Locked versus Unlocked
A locked phone will only work with a specific carrier; an unlocked phone can be switched between carriers. A recent court ruling made it a lot easier to unlock phones, but make sure you’ve got the right technology. CMDA phones don’t use SIM cards, so an unlocked Verizon phone can only be used with another CMDA carrier, like Sprint. Unlocked AT&T phones can be used with T-Mobile, Straight talk and other GSM carriers.
Like computer screens, smartphone screen sizes refer to the diagonal measurement. Smartphone screens used to come in tiny and tinier, 4” max, but they have been growing along with the size of the phones. Many Android phones have larger screens (the phones are nicknamed “phablets” – a combination of phone and tablet), and Apple is rumored to be introducing a large-screen phone this fall. Except for the Nexus 5, most large screen phones cost more than $500, but Nokia has introduced a new 6” Windows phone that’s quite inexpensive, the $229 Nokia Lumina 1320 ($229 with Cricket as the carrier, or $289 unlocked on Amazon – both are a really good buy). Screen visibility is determined partly by size, partly by resolution.

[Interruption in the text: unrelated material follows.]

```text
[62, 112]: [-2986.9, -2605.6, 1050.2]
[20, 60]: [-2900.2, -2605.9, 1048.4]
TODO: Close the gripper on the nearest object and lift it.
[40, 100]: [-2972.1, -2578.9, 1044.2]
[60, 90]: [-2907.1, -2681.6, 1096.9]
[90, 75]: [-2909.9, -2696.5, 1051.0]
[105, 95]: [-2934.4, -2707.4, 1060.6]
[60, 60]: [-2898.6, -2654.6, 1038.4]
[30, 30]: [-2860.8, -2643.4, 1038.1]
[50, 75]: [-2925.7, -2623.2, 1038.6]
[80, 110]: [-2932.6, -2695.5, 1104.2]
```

Manufacturers are building smartphones with more sophisticated cameras than ever, including stabilizers to reduce the effects of motion and more pixels. In fact, you may be able to just carry a phone and not bother with a camera. Here’s an article about the best smartphone cameras if that’s important to you.
Phones also have different amounts of storage (determines how many songs and photos you can store), different processors (faster ones load web pages faster – and drain batteries), and more. Don’t worry about the specs. If you buy a good smartphone, it will probably meet your needs.
So, if you want to join the 21st Century, buy a smartphone. Otherwise be prepared to defend your choice of a dumb or semi-intelligent phone to your kids and more techie friends. Or just hide it in your pocket or purse and make calls in the bathroom.